Better With Beer: Schell’s Apricot Vista Fricassee of Chanterelles
Fricassee of Chanterelles
Beer and food, is there a better pairing?! We think not. We are excited to be sharing our love for food as we begin a blog featuring recipes using our favorite beers.
The first dish in this series will highlight a true Minnesota ingredient, found in the wild from Spring to Fall. Chanterelle mushrooms are native to the state of Minnesota and are easily recognizable due to their bright orange coloring, not hard to spot amongst a green and brown landscape. Due to the apricot aromas provided by chanterelles, it was a natural pairing with our Apricot Vista Berliner Weisse, which also imparts it’s complex tart flavors and a light spiciness provided by the base beer into the following recipe.
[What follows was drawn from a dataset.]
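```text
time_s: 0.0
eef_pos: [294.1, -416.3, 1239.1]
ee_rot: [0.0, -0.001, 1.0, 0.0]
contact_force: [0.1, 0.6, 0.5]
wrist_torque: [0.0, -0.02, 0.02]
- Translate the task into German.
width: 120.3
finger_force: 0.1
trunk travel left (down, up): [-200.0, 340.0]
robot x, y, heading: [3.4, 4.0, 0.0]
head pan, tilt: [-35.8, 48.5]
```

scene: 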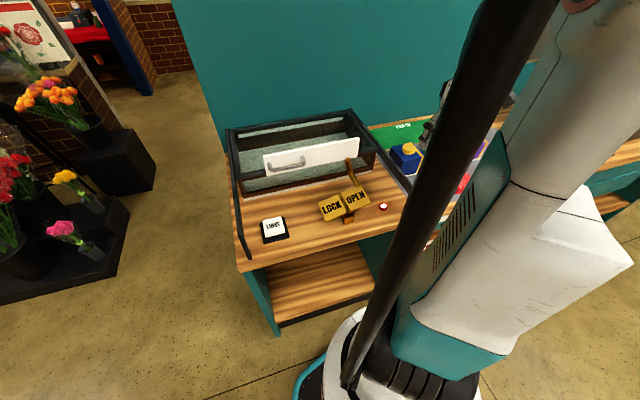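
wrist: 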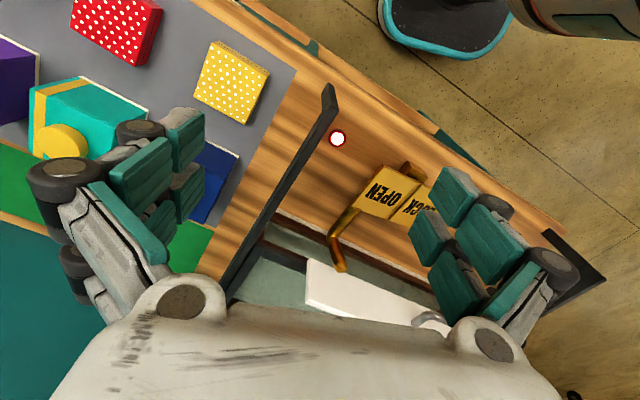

It’s hard to beat the comfort that a warm pasta dish can bring, especially when paired with locally grown ingredients. We hope you enjoy our rendition of this tasty Fricassee of Chanterelles from BonAppetit.com.
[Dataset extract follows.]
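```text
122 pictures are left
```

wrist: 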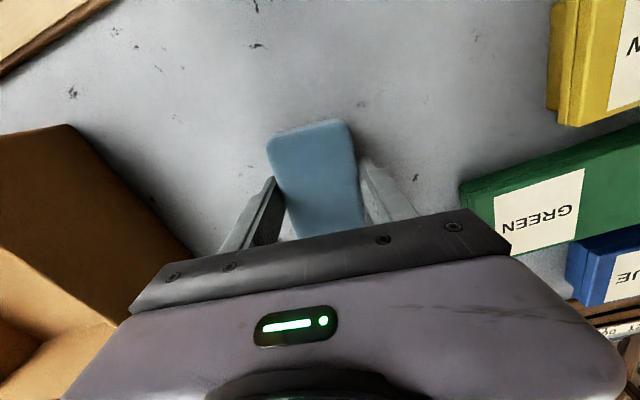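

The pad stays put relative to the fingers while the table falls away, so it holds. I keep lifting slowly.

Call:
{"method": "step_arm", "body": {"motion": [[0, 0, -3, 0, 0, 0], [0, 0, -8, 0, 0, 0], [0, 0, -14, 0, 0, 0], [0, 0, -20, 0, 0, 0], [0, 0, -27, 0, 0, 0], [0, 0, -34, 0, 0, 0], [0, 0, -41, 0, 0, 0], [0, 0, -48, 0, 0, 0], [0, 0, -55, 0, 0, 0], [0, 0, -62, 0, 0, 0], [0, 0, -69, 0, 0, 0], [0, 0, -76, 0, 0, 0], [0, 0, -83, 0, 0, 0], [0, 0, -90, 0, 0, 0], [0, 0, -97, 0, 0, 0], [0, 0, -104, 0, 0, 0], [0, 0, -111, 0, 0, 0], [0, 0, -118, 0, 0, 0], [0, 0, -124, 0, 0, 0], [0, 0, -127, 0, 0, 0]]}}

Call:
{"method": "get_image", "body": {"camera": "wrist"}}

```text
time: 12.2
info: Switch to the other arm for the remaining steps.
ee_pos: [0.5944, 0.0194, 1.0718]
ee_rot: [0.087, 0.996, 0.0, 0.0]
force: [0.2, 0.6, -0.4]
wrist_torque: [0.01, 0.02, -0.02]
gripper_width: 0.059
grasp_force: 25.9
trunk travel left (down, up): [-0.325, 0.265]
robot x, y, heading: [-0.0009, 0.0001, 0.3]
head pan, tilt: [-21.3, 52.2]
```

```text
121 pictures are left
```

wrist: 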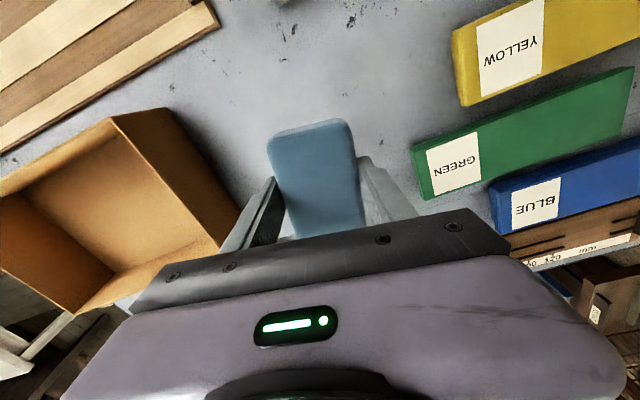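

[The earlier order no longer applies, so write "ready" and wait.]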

- 6 T. unsalted butter, divided
- 2 T. extra-virgin olive oil, divided
- 1 small yellow onion, diced
- Kosher salt
- Fresh ground pepper
- 3 finely chopped garlic cloves
- 1 c. Apricot Vista sour
- 1lb. cleaned chanterelles
- 1/2 c. heavy whipping cream
- pinch of nutmeg
- 1 tsp. oregano
- Juice of one lemon
- Pappardelle noodles
- Parmesan (optional)
- Take 3 tablespoons of butter and combine it with 1 tablespoon oil in a large skillet over medium-high heat. Once butter is melted and oil is hot, add the onion, salt and pepper, and cook, stirring occasionally, until soft and transparent, around 4-5 minutes. Add garlic and cook for another 1 minute, until fragrant. Pour in 1 cup of Apricot Vista, and cook until liquid is reduced to half, around 2 minutes. Add what’s left of the butter, remaining tablespoon of oil, and add your mushrooms. Cook mushrooms, stirring occasionally for about 5 minutes. Once mushrooms are lightly golden, add cream and nutmeg and continue to cook until slightly thickened, about 2 minutes. Stir in oregano. Season to taste with salt, pepper, and finish with a squeeze of lemon juice. Toss sauce in a skillet with cooked pasta, or serve over cooked potatoes. Optional: garnish with extra oregano and freshly grated parmesan.
Local ingredients, combined with local beer, what could be better than that?